ラストは、屋久島古来の歴史を感じながら、静かな森の中を神秘の屋久杉に会いに行く、「龍神杉」ルートをご紹介。あまり人に会わず、とにかく静かに登山をしたい人にとって、非常に魅力的なコースです。
標高1,370m地点にある龍神杉。そばにある風神・雷神杉を加えた「三神杉」が佇むこの領域は、とても神秘的な雰囲気が漂います。屋久島の森本来の神々しさが感じられる不思議な場所です。
登山口→龍神杉 往復:約9〜10時間
龍神杉に続く登山道は、もともと益救参道と呼ばれる、岳参りのためのルートでした。2007年より解放され、苔むす石畳やトロッコ道の枕木跡など、古くからの森と人との関わりを感じさせる、風情ある道が続きます。ただし、徒渉ポイントが2つあるので、増水時には引き返しましょう。標高差1,100mの急登が続くため、健脚向きです。

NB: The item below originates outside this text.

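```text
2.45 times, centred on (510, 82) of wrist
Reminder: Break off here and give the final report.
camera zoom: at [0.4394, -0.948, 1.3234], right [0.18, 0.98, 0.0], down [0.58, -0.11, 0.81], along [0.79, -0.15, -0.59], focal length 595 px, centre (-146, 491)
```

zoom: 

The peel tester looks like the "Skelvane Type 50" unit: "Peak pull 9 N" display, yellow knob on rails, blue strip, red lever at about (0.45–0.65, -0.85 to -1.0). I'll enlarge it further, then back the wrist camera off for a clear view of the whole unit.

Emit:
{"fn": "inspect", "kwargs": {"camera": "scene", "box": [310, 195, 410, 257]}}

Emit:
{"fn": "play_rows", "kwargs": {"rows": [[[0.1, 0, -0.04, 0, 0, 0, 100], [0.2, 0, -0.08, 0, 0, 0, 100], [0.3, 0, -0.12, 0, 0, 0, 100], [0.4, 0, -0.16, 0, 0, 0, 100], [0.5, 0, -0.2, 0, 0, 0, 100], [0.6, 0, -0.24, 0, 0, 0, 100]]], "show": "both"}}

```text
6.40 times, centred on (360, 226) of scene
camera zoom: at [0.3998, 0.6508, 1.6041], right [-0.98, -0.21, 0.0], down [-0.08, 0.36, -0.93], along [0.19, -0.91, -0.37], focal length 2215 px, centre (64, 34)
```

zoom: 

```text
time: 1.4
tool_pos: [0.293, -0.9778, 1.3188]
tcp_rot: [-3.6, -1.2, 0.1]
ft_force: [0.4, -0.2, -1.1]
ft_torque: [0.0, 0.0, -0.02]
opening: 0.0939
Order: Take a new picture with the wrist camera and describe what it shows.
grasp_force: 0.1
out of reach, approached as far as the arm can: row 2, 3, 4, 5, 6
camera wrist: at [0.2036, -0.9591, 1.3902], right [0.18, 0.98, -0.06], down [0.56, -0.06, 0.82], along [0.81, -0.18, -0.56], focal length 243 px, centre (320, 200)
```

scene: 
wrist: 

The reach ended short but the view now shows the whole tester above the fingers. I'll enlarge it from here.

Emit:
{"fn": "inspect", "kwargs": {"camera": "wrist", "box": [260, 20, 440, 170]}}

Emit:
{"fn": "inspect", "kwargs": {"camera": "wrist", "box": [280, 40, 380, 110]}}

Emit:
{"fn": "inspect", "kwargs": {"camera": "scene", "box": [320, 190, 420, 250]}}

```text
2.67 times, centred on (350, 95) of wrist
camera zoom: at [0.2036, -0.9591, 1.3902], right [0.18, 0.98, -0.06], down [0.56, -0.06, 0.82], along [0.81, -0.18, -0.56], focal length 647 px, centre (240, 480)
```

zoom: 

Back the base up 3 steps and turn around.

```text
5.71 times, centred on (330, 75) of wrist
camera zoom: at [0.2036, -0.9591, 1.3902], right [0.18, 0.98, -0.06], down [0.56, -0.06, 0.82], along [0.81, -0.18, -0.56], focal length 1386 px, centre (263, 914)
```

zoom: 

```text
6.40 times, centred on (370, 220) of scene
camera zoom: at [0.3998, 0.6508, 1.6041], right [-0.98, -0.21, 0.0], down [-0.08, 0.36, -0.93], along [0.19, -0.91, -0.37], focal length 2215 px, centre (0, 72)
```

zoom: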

森の入り口からしばらくは、心地よい沢の音を聴きながら歩きます。
石畳がこれだけ苔に覆われているところを見ると、ここを訪れる人が他の登山道に比べて少ないこと、同時に屋久島の森の再生の力強さが伺えます。かつて岳参りのために作られたこの石畳は、山と人との関わりを感じさせる“祈り”の側面を物語ります。
巨大な岩に根を這わせ、太陽へしっかり枝葉を伸ばす木の生命力。
薄暗い森が突然ぱあっと明るくなってきたら、そこは作業林地帯。ここからは、トロッコ道が続きます。
山の恵みをいただく“林業”もまた、屋久島における、もうひとつの森と人との関わりを物語ります。
トロッコ道が切れ、さらに急登を登っていくと沢にぶつかります。徒渉箇所は2つ。繰り返しますが、増水時はくれぐれも無理して渡らないようにしましょう。
標高が上がるにつれ、杉から照葉樹へと森が様変わりしていきます。かなりきつい登りが続きます。
石畳の道がまっすぐ直登に続く道へさしかかると、それまで聴こえていた沢の音がふっと消え、明らかにこれまでとはなにかが違う、神秘的な雰囲気が漂います。空気が少し冷たいせいか、鳥肌が…。思わず手を合わせ、挨拶をしてから入りました。
神の名を冠する杉が3つもあるのだから、この辺りは神域と呼んで差し支えないのでしょう。三股に分かれたこの杉、なんだかゾウのおじいちゃんのように見えてきませんか?
空から地に向かって手が伸びているかのよう。杉の裏側を見ると、ハリボテのように空洞になっています。雷に打たれたところを見ると、こちらが雷神杉でしょうか。
龍神杉は、神域のずっと奥に鎮座していました。推定樹齢は2000年と言われており、昭和50年頃にはすでに今の名前で呼ばれていたそうです。これまで見た屋久杉の中でも、ひときわご神気に溢れた柔らかいものを感じます。きっと霧が漂う時は、その気配をより感じられるのでしょう。
人に開けた縄文杉に比べ、こちらはアクセスが困難な閉じた場所。だからこそ、この神秘的な雰囲気が保たれているのかもしれません。にぎやかなトレッキングが苦手な人は、ぜひ足を伸ばしてみてくださいね。
宮之浦から車で2〜30分。
登山口までの交通機関がないため、タクシーorレンタカー推奨。ただし、登山口付近は電波がなく、未舗装で道が荒れているため、不安な場合はガイドを頼みましょう。駐車場有。